As per their manifesto and as highlighted in the table above, Nepali Congress (NC) aim to increase Nepal’s per capita GNI to USD 1500 in five years. Considering that the current per capita GNI is USD 900, GNI would need to grow by 14% each year to achieve the targeted growth. If the targeted growth is achieved, Nepal will officially graduate to a lower middle-income nation. Moreover, in ten years, NC envision Nepal to be an upper middle-income nation, requiring an annual per capita GNI growth rate of 16% – 30%. As per the World Bank, GNI per capita of a country needs to be in between USD 3956- USD 12,235 to be categorized as an upper middle-income nation.
Similar to the commitment of NC, the left alliance aims to graduate Nepal to the status of lower middle-income nation in five years. As per the World Bank, GNI per capita of a country must range in between USD 1006 to USD 3995 to be categorized as a lower middle-income nation. In this regard, the economy needs to grow annually by 2.25%-28%. In 10 years, the left alliance anticipate the economy to grow by 19% annually and achieve the targeted GNI of USD 5000, which is almost 6 times the current GNI.
As indicated by the table above, both NC and the left alliance want to achieve significant growth in the hydropower sector. The level of investment required to meet the targeted growth, however, is very large.
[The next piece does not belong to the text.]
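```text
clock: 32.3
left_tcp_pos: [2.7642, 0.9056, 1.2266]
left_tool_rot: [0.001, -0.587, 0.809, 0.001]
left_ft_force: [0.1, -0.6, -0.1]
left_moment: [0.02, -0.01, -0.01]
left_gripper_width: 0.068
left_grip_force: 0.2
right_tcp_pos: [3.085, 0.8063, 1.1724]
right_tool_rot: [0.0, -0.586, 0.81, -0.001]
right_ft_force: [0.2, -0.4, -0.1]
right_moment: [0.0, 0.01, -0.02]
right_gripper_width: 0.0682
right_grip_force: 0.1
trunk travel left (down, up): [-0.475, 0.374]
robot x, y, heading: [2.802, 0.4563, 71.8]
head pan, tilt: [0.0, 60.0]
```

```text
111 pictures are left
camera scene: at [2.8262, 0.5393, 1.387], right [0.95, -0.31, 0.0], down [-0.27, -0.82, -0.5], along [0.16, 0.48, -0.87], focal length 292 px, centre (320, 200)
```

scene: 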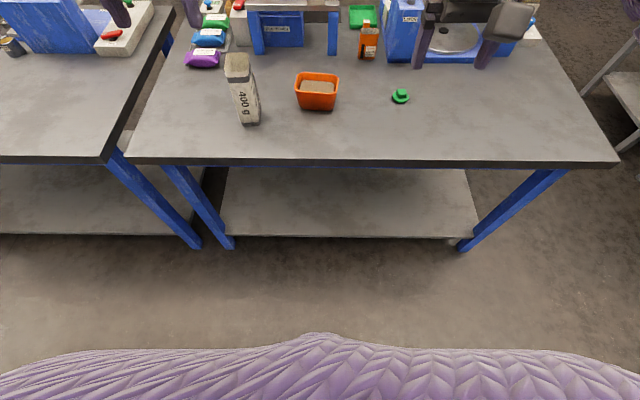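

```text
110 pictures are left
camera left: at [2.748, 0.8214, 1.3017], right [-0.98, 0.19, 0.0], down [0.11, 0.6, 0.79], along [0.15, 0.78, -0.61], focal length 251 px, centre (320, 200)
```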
Given that the cost of each MW is approximately USD 1.8 million, the total investment required to generate the targeted hydropower capacity of 15,000 MW would be USD 27 billion, 17 times higher than the current level of investment. Moreover, considering the theoretical framework of saving = investment, even when all investments are made for hydropower, the level of investment required would be 2.4 times the current national saving.
Both NC and the left alliance have also come up with other ambitious economic commitments. For instance, both parties aim to complete the construction of major highways within 5 years. Likewise, NC plans to build 5 international airports within 10 years, whereas left alliance aims to construct at least 3 international airports within the same frame of time.
Going through both manifestos, one can see the promise of a prosperous Nepal. However, considering the current economic dynamics of Nepal—characterized by low saving rate, presence of comprador capital and insignificant productive/manufacturing industries—achieving the targeted growth will be easier said than done.